When it was revealed that Sarah Palin's 17-year-old unmarried daughter was pregnant, O'Reilly declared that any talk about what this said about Palin or her policies, including her abstinence-only approach to sex education, was off-limits.
It is not a coincidence that O'Reilly became America's foremost journalistic bully in an era when the American government became a bully on the world stage. Like most bullies, O'Reilly expresses incredulity when called out: he isn't being disingenuous and mean-spirited, he's just lookin' out for us.
Bush, Cheney and Rumsfeld said pretty much the same as they lied us into Iraq. As this seemingly endless presidential campaign steers mercifully toward the finish line, both candidates, and by extension, the American news media, have taken to aping Bill O'Reilly, saying they are, ahem, lookin' out for us.
The only thing more ludicrous than a couple of multimillionaires like Obama and McCain pretending they understand the current plight of the average, ordinary American is those among the American media elite doing the same. Case in point: a column in the New York Timesby Roger Cohen.
Cohen is a marvellous journalist who should have won a Pulitzer for his heroic war correspondence in the Balkans. But his dispatch out of Branson, the capital of Dollywood, suggested he has spent more time in Macedonia than Missouri.
Basically, Cohen patted all them clean-livin' Bible thumpers on the head and congratulated them for having indoor plumbing at their hillbilly music halls. He concluded that - hold onto your hats - people who live in the heartland are just as normal and decent as the rest of us.
Speaking of indoor plumbing, given where the US economy currently resides, it was inevitable that a plumber would be called in. Joe the Plumber, it turns out, was the perfect Republican pitchman. He's anti-regulation: he doesn't have a plumber's licence. And he regards taxes with appropriate conservative disdain: he doesn't pay them.
John McCain decried the fact that the press dug into poor oul' Joe's background. This was after McCain mentioned Joe no less than 23 times during his final debate with Barack Obama and after McCain went on TV saying he was going to take Joe along on the campaign trail.
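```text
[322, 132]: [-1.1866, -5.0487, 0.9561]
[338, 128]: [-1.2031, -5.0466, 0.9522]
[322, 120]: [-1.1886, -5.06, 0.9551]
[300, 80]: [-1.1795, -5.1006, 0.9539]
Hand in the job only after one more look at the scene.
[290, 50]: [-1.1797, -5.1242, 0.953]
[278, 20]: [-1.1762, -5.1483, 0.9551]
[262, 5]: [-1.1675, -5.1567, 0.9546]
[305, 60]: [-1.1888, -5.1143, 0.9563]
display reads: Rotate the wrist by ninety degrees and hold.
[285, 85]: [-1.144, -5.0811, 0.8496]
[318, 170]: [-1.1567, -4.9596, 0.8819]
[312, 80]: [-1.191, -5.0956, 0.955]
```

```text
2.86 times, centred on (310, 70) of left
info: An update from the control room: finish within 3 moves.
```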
That a presidential candidate would pluck from obscurity some ordinary Joe, use him for partisan purposes, then dismiss any press scrutiny of the guy as a left-wing witchhunt proves that everybody who said McCain has no sense of humour was wrong. Hey, we had to check him out.
For all we knew, Joe the Plumber might have been one of them thar domestic terrorists! Come to think of it, he does bear a resemblance to a UVF man I knew in Portadown.
Everybody except my pal Eamon Keane on Newstalk interviewed Joe the Plumber last week. My favourite was when ABC's Diane Sawyer - former aide to Richard Nixon, current wife of director Mike Nichols - asked Joe to consider the 95 per cent of Americans who make less than $250,000 (€194,000) a year.
Given that Ms Sawyer makes $12 million a year presiding over mostly pap on Good Morning America, it was a question she could have reasonably posed to herself. But give the girl some credit: she nailed Joe the Plumber by pointing out that even if he earns more than $250,000, his tax would increase from 36 to 39 per cent under Obama. Hardly something worth jumping out of the window over.
But Joe the Plumber would have none of it. While disingenuously declining to say who he was voting for, Joe said Obama had "a very scary socialist view". Which is really all the Republicans wanted out of Joe the Plumber in the first place, to inject the S word into the debate.
Coming on the heels of Bush, with McCain's and Obama's assent, nationalising the banking industry, it's a curious strategy to get all whipped up about socialism. But that isn't what right-wingers, or even most Americans, mean when they call someone a socialist. They mean communist.
Calling Obama a socialist is almost as funny as Bill O'Reilly saying he's lookin' out for you. In a European context, it's fair to describe Obama as a social democrat.
But for most Americans, democratic socialism is an oxymoron. And, as Bill O'Reilly would scream, "Who you callin' an oxymoron?"